8: General Programming

  • Minimize the scope of local variables
  • Know and use the standard libraries
  • Don’t use float/double for money. Use BigDecimal
  • Differences between primitives and boxed primitives:
    • Boxed primitives can be null
    • Primitives are more space-efficient
    • Primitives can only have their values, boxed primitives have distinct object identities
      • Never use == with boxed primitives
  • Avoid strings where other types are more appropriate
    • Write a class to represent the aggregate (private static member)
  • Refer to objects by their interfaces (generalization of Item 40)
    • Much more flexible
    • List<Subscriber> subscribers = new Vector<Subscriber>();
  • Mantras for optimization:
    • More computing sins are committed in the name of optimization (without necessarily achieving it) than for any other single reason – including blind stupidity. (Wulf, 72)
    • We should forget about small inefficiencies, say about 97% of the time; premature optimization is the root of all evil. (Knuth, 74)
    • Two rules in the matter of optimization: Rule 1. Don’t do it. Rule 2 (for experts only).

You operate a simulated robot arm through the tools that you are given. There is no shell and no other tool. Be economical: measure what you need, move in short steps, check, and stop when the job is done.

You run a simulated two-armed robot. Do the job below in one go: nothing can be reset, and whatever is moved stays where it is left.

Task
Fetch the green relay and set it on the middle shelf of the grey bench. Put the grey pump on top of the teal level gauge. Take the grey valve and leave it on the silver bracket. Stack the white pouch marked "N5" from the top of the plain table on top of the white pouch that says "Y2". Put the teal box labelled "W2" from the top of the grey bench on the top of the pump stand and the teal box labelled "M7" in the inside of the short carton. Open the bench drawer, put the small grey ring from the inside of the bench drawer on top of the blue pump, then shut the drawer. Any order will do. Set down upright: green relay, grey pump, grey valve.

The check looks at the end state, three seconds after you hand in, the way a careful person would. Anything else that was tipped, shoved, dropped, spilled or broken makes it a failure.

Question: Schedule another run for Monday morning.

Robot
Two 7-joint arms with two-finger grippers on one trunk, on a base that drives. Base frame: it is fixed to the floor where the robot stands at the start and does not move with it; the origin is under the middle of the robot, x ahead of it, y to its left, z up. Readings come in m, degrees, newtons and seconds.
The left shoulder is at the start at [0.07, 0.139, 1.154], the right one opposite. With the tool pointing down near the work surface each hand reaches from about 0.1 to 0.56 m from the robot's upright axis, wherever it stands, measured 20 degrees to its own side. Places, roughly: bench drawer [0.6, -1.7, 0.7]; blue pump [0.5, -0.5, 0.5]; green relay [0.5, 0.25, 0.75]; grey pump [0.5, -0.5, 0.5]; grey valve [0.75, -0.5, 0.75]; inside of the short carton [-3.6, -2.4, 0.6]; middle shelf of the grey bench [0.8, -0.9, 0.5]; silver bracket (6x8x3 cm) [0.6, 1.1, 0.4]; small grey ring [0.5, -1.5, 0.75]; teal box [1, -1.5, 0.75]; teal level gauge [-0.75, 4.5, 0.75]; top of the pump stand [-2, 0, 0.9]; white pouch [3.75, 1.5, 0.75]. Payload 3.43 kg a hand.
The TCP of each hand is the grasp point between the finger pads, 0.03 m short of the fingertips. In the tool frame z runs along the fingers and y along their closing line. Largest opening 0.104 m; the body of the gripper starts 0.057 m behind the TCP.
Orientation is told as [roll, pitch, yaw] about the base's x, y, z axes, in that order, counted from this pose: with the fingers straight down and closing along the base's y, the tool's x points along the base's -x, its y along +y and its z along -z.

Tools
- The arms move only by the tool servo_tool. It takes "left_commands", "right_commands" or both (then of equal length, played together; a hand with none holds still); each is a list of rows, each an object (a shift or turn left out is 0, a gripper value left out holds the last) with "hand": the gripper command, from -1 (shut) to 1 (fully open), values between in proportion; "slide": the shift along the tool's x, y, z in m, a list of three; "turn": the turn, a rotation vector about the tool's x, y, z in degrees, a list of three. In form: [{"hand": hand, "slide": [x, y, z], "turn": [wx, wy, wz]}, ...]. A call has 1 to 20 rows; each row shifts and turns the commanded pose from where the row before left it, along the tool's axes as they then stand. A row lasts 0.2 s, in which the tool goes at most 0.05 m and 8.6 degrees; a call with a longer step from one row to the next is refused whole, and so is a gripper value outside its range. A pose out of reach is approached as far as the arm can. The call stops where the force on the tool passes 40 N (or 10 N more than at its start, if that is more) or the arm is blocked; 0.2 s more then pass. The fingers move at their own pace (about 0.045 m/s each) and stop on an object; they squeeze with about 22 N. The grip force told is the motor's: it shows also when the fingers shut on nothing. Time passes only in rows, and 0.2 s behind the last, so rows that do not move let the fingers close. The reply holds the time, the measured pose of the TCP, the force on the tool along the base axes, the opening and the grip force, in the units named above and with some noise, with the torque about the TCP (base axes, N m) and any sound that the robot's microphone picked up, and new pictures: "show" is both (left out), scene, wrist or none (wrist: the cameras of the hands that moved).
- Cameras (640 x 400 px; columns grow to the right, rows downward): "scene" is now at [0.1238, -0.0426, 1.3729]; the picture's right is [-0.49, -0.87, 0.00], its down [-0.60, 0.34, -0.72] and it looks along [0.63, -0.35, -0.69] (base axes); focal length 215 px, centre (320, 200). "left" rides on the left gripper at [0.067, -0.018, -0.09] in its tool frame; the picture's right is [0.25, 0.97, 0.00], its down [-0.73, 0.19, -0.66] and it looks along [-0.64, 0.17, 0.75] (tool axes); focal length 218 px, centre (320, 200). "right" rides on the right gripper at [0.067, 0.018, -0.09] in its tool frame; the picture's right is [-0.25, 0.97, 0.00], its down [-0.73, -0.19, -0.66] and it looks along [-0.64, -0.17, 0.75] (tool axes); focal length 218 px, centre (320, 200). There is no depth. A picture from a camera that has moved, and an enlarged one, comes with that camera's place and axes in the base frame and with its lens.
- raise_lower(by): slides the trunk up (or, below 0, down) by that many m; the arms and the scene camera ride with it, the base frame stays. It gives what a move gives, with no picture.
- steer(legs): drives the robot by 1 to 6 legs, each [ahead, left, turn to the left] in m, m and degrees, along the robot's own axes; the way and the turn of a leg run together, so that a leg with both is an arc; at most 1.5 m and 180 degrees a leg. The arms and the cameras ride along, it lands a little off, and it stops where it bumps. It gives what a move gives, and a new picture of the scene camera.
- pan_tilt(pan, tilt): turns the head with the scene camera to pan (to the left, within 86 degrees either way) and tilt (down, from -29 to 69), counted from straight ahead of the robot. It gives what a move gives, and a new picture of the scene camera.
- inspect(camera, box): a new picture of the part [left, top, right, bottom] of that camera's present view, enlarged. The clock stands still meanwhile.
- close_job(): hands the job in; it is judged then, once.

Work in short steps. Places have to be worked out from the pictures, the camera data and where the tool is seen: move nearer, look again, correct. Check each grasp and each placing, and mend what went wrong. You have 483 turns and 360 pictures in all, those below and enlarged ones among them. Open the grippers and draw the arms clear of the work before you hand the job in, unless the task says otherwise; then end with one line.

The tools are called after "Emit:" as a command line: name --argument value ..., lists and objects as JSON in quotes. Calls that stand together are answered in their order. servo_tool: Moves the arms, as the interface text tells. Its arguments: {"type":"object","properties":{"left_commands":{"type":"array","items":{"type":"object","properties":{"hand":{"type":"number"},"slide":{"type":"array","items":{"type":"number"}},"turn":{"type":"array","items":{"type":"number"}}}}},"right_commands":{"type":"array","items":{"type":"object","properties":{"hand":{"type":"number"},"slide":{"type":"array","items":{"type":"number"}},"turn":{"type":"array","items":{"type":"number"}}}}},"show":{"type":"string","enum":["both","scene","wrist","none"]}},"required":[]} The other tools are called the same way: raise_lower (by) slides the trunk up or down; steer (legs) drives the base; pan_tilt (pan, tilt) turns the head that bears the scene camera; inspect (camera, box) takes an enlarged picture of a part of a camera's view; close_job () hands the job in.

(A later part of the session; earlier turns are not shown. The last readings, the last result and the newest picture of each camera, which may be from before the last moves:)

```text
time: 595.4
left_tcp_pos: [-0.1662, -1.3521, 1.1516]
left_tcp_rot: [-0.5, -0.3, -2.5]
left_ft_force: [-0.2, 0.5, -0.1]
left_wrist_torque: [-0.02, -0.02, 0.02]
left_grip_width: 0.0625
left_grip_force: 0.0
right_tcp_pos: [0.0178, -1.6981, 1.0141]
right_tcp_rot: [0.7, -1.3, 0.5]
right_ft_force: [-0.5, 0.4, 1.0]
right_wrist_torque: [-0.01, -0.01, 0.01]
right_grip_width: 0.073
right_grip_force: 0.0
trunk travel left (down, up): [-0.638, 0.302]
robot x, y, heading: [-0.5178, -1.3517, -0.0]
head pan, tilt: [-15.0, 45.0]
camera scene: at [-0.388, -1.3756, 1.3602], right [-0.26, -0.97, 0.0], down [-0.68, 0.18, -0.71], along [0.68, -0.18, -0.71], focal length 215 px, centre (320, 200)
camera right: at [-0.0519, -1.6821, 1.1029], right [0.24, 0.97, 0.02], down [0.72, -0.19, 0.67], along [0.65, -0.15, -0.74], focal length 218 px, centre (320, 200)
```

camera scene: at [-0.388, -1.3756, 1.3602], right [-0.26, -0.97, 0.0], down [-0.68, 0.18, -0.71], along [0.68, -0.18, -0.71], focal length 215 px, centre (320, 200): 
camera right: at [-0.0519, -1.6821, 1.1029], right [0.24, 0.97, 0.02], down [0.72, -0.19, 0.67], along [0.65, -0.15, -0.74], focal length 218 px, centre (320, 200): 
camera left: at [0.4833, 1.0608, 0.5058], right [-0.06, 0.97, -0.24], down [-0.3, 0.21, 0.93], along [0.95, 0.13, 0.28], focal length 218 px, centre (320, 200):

Don’t do it yet – that is, not until you have a perfectly clear and unoptimized solution. (Jackson, 75)
    • Strive to write good programs rather than fast ones.
    • Strive to avoid design decisions that limit performance.
  • Type parameter names:
    • T: arbitrary type
    • E: element type of a collection
    • K: key type of a map
    • V: value type of a map
    • X: exception

9: Exceptions

  • Use exceptions only for exceptional conditions.
  • Use checked exceptions for recoverable conditions and runtime exceptions for programming errors.
    • Checked exception: must be caught or declared in the method in which it is thrown
    • Make sure checked exception contains enough info for programmer to recover
  • A failure atomic method leaves object in the state it was prior to invocation when the method fails. Strive for this.
    • Check parameters for validity before performing operation
  • Implement Serializable judiciously; it drastically reduces portability and flexibility of the class.